Nintendo has announced a new hand-held console designed specifically for smaller children, dubbed the Nintendo 2DS and offering partial compatibility with its existing 3DS and DS lines.
The Nintendo 2DS is, as the name suggests, a two-dimensional version of the 3DS - but has Nintendo priced it too high for young families?
Nintendo's 3DS has been a smashing success for the company, thanks to backwards compatibility with existing DS games and its gimmick of glasses-free three-dimensional visuals from the top of two screens. Sadly, there's a section of the market it can't target: children under the age of seven are warned against using the 3D mode, as it can strain their still-developing eyes.
Although it's possible to switch 3D off through the use of a depth-adjusting slider switch, it's difficult for less technical types to lock it off - requiring the user to set up a PIN code for a parental control system buried in the Settings menu - meaning parents have to simply trust that Little Jimmy won't just turn it back on when their backs are turned. As a result, many instead choose to buy Nintendo's cheaper, last-generation DSi or DS Lite devices, which lack the 3D feature altogether.

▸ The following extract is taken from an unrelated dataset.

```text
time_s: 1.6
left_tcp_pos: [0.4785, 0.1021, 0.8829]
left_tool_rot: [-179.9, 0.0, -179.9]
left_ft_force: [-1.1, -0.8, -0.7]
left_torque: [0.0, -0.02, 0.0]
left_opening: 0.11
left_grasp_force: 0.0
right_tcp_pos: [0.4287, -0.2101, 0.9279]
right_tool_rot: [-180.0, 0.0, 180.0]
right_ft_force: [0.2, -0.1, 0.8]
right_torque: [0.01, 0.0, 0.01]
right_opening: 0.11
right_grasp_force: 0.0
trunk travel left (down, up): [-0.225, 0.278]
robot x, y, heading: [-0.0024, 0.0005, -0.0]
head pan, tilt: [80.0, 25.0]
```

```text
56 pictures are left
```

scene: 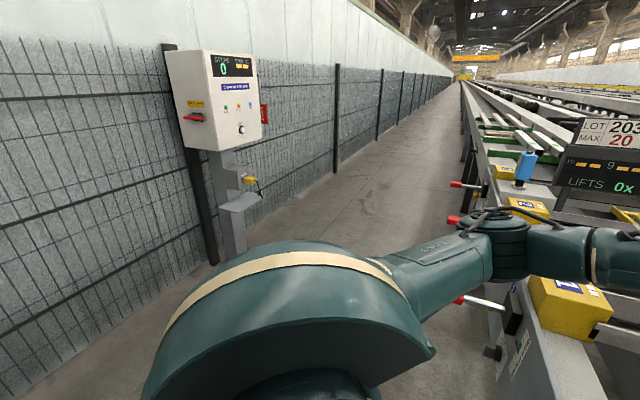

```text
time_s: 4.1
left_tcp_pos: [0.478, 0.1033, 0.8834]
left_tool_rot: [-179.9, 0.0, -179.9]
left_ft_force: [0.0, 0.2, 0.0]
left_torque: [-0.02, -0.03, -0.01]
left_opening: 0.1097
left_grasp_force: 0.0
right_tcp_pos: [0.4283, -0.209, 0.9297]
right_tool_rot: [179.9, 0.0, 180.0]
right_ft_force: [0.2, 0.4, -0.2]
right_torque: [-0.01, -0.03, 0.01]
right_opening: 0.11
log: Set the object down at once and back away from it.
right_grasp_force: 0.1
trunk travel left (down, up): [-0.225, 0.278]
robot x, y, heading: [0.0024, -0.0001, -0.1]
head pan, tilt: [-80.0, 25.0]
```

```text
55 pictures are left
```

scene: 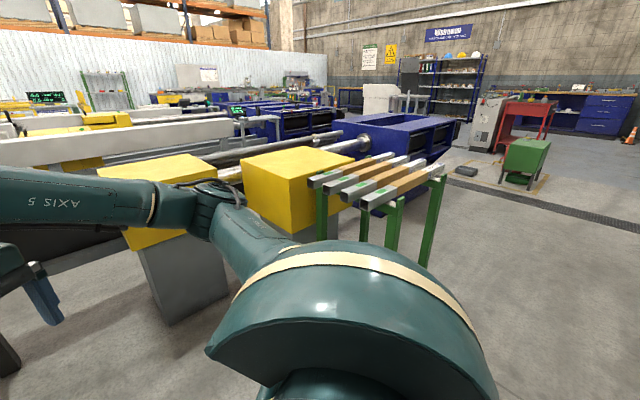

These, however, can only be used with Nintendo DS games - although some models go back still further with Game Boy Advance compatibility - while the 3DS offers compatibility with 3DS games as well as last-generation DS titles. As a result, parents who cheap out on the older models will find their kids demanding games the devices simply can't play.
Nintendo's answer to this dilemma is the 2DS, which is exactly what it sounds like: a two-dimensional version of the 3DS. Ditching the clamshell form-factor of its sibling - too easy for clumsy little hands to break, it seems - the 2DS is basically a 3DS-compatible tablet with a single display split into two visible areas, a design choice confirmed by US Gamer
. As with the 3DS, the bottom display segment is touch-sensitive while the top has a piece of plastic covering it to disable this feature.
Unlike the 3DS, however, the 2DS has no slider for adjusting the depth of the 3D effect - because it doesn't have a 3D display. The device also ditches one of the speakers for a monaural setup, but - strangely - keeps the dual rear-facing cameras intact, for capturing 3D pictures and video you'll never see in 3D.
The console is being priced lower than the RRP of the 3DS at £109.99, but with the 3DS currently available at around £136 it may not be enough of a saving to tempt families into picking up a unit at launch on the 12th of October.